### What you need to do:
**1.** I need one stretch of the extract provided verbatim, from "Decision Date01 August" to "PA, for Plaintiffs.".
**2.** Write the next part of the extract provided, the one that starts with "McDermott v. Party".
--- START Extract provided ---
McDermott v. Party City Corp., CIVIL ACTION NO. 95-3683 (E.D. Pa. 8/1/2003)

Decision Date01 August 2003
Docket NumberCIVIL ACTION NO. 95-3683.
PartiesJeffrey McDERMOTT, Donna McDermott, and McDermott Group, Inc., Plaintiffs, v. PARTY CITY CORP. and Philip Nasuti, Defendants.
CourtU.S. District Court — Eastern District of Pennsylvania

Kevin F. Berry, Ledgewood Law Firm, Philadelphia, PA, for Plaintiffs.

James A. Keller, Paul Hummer, Saul, Ewing, Remick & Saul, Philadelphia, PA, Edwin N. Popkin, Langhorne, PA, Frederic J. Schragger, Lawrenceville, NJ, for Defendants.

MEMORANDUM

EDUARDO C. ROBRENO, District Judge.

Donna and Jeffrey McDermott, individually and on behalf of the McDermott Group, Inc., (collectively "plaintiffs"), initiated this lawsuit against defendant Philip Nasuti ("Nasuti"),1 asserting both contract and tort claims. Plaintiffs alleged that Nasuti breached a stock purchase agreement, under which Nasuti was to purchase stock in, and perform management services for, the McDermott Group, Inc. ("the McDermott Group"), a Pennsylvania corporation formed by the McDermotts for the sole purpose of operating a Party City franchise store in King of Prussia, Pennsylvania ("the store").2 Plaintiffs also contend that Nasuti owed a fiduciary duty to the McDermott Group, arising from Nasuti's position as manager of the McDermott Group store and as an agent of the McDermotts. Plaintiffs claimed that Nasuti breached this fiduciary duty by permitting the store to fail, abandoning it, and usurping business opportunities to benefit Nasuti's own ventures; and converted McDermott Group property and McDermott Group employees' time for his own benefit. Plaintiffs sought damages from Nasuti related to the liquidation of the store as a result of Nasuti's alleged breach of contract and tortious conduct, and also claimed punitive damages. Nasuti, in turn, filed a counterclaim against the McDermott Group for an accounting.

The case was tried before a jury, which rendered a verdict in plaintiffs' favor on the contract claim for $376,489.493 on the breach of fiduciary duty claim for $137,000, and assessed punitive damages against Nasuti in the amount of $375,000, for a total of $888,489.49. The jury, however, found that plaintiffs had not proved that Nasuti converted the McDermott Group's property. Finally, the jury found for the plaintiffs on Nasuti's counterclaim.

Before the Court are Nasuti's post-trial motions claiming various points of legal and trial error, and requesting judgment as a matter of law, a new trial, or in the alternative, remittitur, and plaintiff's motion to amend judgment to add prejudgment interest. For the reasons stated herein, the Court will grant in part Nasuti's motion for judgment as a matter of law and deny it part, and will grant plaintiff's motion to amend the judgment to add prejudgment interest. The Court will, therefore, reduce the amount of compensatory damages by $111,962.39, add prejudgment interest of $65,387.01, and will enter an amended judgment in plaintiffs' favor in the amount of $841,914.11. Nasuti's motions for a new trial, or in the alternative remittitur, will be denied.
--- END Extract provided ---
--- START Recorded information ---
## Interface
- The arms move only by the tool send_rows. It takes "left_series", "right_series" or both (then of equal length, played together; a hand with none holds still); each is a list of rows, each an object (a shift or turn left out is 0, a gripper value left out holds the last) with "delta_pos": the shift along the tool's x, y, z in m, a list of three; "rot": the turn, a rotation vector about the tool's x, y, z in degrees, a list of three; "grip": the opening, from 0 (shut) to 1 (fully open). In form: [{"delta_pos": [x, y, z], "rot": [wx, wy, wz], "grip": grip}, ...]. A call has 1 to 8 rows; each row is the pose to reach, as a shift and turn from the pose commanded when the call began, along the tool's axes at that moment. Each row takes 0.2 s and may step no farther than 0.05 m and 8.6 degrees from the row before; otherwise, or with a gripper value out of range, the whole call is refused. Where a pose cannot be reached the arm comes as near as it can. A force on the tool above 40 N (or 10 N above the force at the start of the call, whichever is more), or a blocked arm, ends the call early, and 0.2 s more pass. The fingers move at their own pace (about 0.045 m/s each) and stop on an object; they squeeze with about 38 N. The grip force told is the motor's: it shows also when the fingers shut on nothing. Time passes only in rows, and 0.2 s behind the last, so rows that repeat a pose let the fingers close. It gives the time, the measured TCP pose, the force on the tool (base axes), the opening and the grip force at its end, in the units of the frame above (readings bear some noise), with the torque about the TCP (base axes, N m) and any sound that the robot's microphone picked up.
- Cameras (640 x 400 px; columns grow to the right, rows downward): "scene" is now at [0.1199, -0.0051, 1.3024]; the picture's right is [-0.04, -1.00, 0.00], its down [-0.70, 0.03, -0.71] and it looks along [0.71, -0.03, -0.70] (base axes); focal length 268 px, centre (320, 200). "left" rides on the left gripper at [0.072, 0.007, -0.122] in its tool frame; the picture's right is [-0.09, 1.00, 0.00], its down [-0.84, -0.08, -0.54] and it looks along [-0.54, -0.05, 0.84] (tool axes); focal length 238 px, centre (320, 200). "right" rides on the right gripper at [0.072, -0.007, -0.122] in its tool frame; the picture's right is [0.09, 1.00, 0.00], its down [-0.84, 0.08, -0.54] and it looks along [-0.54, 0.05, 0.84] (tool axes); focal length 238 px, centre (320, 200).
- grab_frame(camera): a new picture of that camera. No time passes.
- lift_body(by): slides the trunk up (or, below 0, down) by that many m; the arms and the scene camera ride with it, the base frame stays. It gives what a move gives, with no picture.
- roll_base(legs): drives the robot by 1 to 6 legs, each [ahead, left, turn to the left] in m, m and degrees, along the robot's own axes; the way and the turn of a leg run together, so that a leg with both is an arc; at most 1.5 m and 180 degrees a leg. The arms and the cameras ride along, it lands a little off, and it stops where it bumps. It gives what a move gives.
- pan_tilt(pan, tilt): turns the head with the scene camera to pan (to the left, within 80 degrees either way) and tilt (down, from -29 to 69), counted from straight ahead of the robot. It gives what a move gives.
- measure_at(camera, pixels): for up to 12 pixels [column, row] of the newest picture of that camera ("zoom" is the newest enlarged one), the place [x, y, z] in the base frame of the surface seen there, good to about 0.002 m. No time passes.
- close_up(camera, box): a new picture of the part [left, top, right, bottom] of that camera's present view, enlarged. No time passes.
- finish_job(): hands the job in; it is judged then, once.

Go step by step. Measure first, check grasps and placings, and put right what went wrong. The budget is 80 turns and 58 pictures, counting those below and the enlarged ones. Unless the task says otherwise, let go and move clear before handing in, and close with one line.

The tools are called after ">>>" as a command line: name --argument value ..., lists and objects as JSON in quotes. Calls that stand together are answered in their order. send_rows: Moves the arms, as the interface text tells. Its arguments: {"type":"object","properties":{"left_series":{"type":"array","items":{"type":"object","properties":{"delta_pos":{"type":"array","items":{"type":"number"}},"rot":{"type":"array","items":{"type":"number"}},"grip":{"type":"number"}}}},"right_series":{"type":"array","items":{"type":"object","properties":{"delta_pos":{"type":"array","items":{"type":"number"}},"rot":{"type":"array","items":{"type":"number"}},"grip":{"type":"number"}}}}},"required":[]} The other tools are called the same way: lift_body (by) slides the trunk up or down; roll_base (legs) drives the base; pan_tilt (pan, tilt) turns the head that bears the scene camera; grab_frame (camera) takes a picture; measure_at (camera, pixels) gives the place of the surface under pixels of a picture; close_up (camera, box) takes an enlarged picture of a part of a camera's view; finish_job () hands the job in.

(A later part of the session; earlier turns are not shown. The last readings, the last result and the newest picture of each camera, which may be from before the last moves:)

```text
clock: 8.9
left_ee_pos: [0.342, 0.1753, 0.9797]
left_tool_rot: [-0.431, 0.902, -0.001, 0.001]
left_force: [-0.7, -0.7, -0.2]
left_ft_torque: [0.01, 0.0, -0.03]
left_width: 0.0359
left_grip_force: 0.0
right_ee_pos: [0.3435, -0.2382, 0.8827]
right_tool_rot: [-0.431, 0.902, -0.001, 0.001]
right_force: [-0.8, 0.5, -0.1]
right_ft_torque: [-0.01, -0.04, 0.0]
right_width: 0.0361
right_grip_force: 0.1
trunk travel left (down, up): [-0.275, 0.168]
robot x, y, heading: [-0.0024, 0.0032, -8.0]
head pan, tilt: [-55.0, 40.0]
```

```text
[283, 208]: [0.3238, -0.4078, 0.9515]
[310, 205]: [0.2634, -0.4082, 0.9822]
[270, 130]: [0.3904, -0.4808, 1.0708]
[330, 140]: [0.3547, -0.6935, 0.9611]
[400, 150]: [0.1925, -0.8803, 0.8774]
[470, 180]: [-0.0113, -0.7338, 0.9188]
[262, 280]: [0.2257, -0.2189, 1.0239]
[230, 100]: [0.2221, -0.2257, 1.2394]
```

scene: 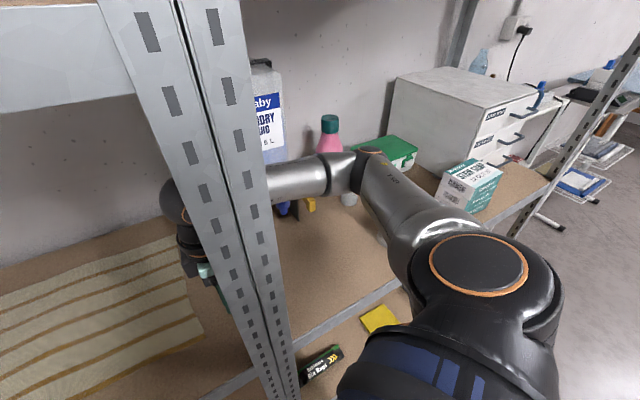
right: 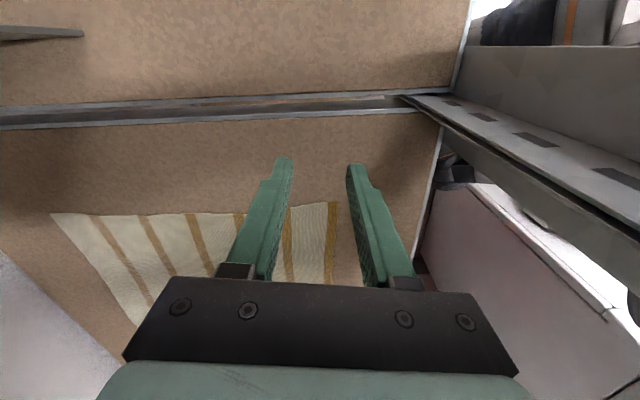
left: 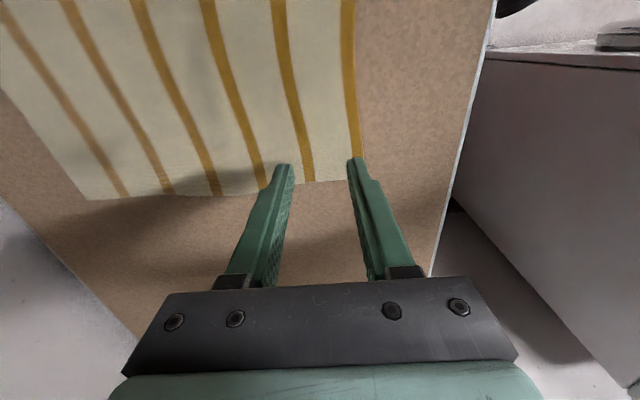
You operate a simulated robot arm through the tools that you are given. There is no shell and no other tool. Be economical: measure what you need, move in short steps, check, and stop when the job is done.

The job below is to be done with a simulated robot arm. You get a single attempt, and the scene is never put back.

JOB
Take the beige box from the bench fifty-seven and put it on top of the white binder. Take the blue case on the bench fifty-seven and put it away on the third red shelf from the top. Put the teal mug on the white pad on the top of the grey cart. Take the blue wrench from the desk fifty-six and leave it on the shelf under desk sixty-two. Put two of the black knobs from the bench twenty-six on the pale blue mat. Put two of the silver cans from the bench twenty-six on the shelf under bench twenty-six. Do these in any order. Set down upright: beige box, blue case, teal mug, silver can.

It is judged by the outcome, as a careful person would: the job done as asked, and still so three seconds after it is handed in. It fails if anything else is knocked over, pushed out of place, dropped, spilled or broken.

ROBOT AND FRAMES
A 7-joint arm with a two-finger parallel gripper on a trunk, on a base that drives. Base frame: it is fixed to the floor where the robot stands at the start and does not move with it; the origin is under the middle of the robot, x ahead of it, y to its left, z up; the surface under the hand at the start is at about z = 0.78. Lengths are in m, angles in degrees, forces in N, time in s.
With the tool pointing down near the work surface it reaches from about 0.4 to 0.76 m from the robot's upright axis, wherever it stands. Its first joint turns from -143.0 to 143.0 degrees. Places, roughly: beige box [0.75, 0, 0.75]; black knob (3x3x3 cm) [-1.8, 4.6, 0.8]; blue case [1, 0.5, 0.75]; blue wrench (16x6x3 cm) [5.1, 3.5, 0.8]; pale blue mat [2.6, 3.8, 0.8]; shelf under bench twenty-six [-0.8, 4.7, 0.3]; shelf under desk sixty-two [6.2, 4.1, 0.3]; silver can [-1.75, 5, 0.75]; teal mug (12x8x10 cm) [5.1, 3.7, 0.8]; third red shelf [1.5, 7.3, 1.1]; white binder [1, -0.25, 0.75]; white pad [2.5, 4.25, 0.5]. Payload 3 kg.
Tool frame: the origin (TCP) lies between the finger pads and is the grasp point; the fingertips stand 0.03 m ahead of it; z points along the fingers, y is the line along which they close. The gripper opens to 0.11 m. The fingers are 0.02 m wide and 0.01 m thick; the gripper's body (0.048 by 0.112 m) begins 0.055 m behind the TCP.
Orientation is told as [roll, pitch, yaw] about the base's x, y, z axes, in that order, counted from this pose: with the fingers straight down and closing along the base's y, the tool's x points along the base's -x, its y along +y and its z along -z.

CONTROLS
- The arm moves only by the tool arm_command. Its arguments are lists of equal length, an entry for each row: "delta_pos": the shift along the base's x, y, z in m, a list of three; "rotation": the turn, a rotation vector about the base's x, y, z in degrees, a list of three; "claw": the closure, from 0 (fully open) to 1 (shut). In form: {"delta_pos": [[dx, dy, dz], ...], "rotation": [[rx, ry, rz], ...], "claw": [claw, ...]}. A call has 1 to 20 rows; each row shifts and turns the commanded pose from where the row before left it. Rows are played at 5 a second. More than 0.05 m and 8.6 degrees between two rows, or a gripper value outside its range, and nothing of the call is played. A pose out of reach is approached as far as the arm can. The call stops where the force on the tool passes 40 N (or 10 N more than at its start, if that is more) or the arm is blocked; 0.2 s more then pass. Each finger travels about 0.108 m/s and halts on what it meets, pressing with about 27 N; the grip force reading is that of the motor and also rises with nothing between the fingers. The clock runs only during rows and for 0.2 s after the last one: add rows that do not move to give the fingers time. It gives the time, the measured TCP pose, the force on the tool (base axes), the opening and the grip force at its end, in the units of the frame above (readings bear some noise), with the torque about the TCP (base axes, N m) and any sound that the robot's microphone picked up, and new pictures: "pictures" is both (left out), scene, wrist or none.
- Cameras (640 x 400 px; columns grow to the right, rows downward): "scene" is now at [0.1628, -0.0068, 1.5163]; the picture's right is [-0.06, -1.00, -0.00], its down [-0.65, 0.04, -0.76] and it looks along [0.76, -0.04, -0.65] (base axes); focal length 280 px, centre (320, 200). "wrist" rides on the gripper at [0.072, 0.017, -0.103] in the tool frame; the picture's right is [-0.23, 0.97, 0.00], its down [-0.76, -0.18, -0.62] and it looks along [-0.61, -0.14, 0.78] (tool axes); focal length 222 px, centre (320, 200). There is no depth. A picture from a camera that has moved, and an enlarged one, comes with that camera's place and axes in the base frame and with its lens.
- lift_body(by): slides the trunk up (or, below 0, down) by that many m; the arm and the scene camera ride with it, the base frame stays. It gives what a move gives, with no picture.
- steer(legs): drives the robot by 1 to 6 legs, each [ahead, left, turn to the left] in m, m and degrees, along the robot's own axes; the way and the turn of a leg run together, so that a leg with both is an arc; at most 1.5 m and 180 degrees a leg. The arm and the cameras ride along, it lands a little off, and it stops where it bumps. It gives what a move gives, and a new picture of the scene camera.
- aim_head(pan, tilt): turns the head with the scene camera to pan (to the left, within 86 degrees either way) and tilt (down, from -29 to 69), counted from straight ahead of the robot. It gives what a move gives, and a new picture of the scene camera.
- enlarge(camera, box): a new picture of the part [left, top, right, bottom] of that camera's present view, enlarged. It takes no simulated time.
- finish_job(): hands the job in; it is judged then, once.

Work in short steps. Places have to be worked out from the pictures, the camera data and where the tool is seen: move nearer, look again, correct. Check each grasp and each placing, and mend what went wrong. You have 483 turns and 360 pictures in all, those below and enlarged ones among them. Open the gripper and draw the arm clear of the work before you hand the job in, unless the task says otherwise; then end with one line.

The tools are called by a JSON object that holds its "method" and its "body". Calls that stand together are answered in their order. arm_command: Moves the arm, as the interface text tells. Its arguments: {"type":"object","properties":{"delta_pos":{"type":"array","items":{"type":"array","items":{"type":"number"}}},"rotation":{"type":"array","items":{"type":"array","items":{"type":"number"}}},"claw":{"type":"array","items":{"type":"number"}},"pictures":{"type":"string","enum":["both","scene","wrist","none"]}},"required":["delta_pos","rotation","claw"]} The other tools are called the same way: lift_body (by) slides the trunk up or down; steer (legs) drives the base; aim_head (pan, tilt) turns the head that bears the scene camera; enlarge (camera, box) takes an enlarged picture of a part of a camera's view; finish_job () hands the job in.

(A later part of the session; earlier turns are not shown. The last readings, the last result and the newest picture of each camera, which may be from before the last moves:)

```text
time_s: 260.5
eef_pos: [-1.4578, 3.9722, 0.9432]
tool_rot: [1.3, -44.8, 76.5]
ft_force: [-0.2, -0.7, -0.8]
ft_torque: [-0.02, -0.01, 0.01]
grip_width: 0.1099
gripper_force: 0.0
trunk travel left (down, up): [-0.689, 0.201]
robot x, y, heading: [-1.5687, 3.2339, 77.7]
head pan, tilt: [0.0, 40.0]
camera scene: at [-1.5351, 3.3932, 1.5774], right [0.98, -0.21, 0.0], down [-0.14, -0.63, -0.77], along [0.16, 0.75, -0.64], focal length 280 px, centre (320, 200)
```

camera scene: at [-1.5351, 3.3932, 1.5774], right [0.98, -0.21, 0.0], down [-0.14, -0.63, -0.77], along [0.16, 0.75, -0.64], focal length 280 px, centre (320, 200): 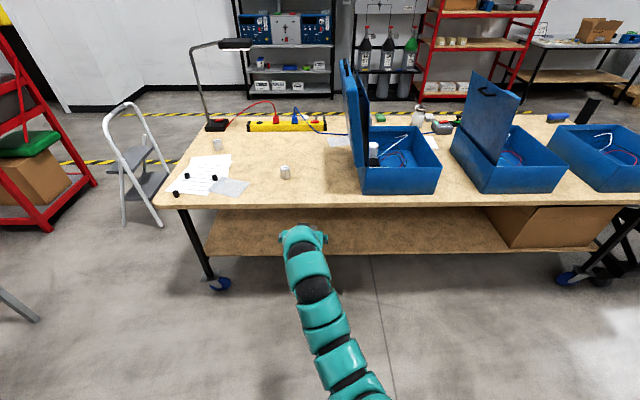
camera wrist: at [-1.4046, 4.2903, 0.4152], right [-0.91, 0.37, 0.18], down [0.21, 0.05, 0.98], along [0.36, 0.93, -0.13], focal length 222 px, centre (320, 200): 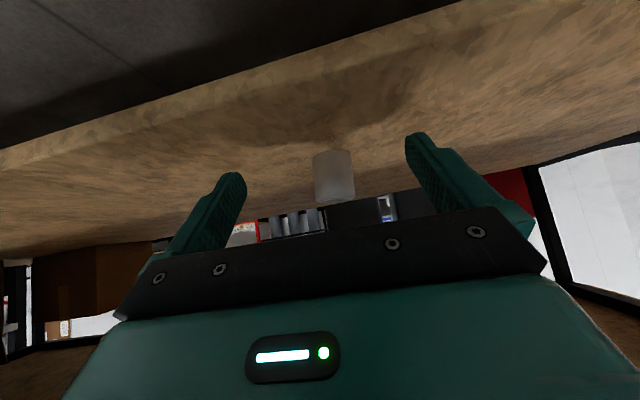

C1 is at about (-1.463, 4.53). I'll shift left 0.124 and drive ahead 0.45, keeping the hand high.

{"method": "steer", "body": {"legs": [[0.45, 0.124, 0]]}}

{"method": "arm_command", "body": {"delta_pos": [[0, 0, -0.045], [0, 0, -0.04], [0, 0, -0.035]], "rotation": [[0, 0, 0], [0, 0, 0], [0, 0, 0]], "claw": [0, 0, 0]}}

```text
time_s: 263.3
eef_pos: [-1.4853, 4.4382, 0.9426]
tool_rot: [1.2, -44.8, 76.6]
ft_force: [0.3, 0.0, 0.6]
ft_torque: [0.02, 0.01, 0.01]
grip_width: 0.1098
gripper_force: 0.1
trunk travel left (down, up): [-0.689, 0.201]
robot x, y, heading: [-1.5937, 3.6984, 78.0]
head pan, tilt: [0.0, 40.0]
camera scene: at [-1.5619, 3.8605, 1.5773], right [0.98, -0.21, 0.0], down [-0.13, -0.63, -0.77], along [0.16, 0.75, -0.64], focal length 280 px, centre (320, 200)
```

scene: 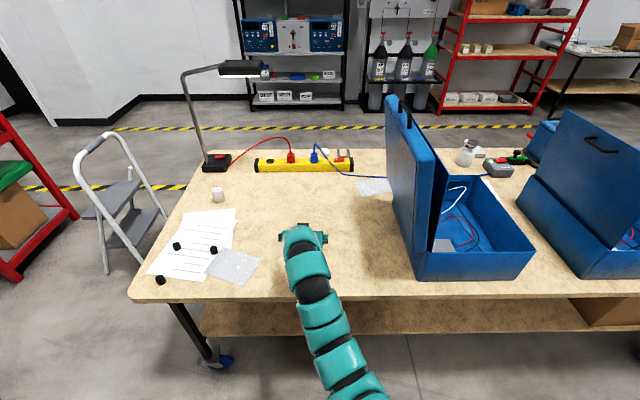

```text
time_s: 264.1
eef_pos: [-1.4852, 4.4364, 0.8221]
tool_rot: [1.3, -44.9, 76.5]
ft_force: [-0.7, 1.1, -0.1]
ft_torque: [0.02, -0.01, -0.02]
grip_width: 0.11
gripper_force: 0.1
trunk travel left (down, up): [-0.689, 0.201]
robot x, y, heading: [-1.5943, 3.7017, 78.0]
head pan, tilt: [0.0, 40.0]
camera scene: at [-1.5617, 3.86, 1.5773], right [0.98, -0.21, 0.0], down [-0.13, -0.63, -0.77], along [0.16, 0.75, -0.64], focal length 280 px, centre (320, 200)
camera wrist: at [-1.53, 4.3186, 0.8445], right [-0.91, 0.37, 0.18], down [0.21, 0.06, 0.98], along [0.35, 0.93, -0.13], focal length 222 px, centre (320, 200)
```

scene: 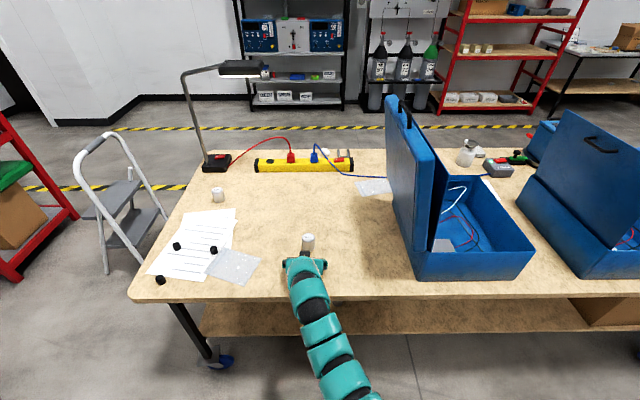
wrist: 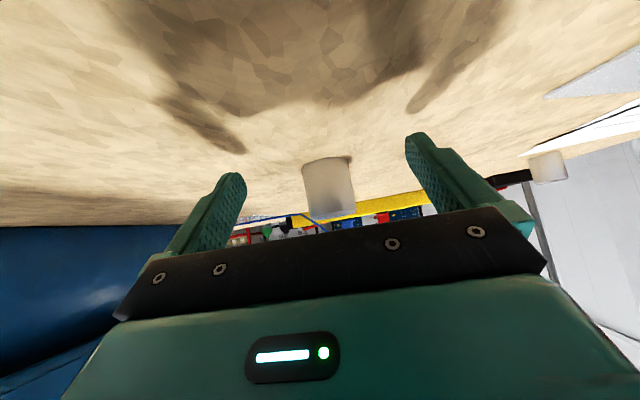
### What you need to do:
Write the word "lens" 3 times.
--- END Recorded information ---
### Answers for the exercise:
**1.**
Decision Date01 August 2003
Docket NumberCIVIL ACTION NO. 95-3683.
PartiesJeffrey McDERMOTT, Donna McDermott, and McDermott Group, Inc., Plaintiffs, v. PARTY CITY CORP. and Philip Nasuti, Defendants.
CourtU.S. District Court — Eastern District of Pennsylvania

Kevin F. Berry, Ledgewood Law Firm, Philadelphia, PA, for Plaintiffs.

**2.**
I. FACTS

Donna and Jeffery McDermott decided to open a franchise operation as a family business in 1992. After engaging in extensive research they settled on a store that would sell party goods. For the purposes of owning and operating the store, the McDermotts formed the McDermott Group, of which they owned 100 percent of the stock. On November 23, 1993, the McDermott Group, entered into a franchise agreement with Party City Corporation ("Party City Corp.") to operate a Party City franchise store in King of Prussia, Pennsylvania.4

On February 4, 1994, the McDermott Group obtained a loan ("the loan agreement") from Royal Bank for the amount of $200,000 to finance the Party City franchise venture. The McDermotts individually guaranteed the loan. The loan agreement required, inter alia, that the McDermott Group obtain Royal Bank's written consent prior to any change in the McDermott Group's ownership or control.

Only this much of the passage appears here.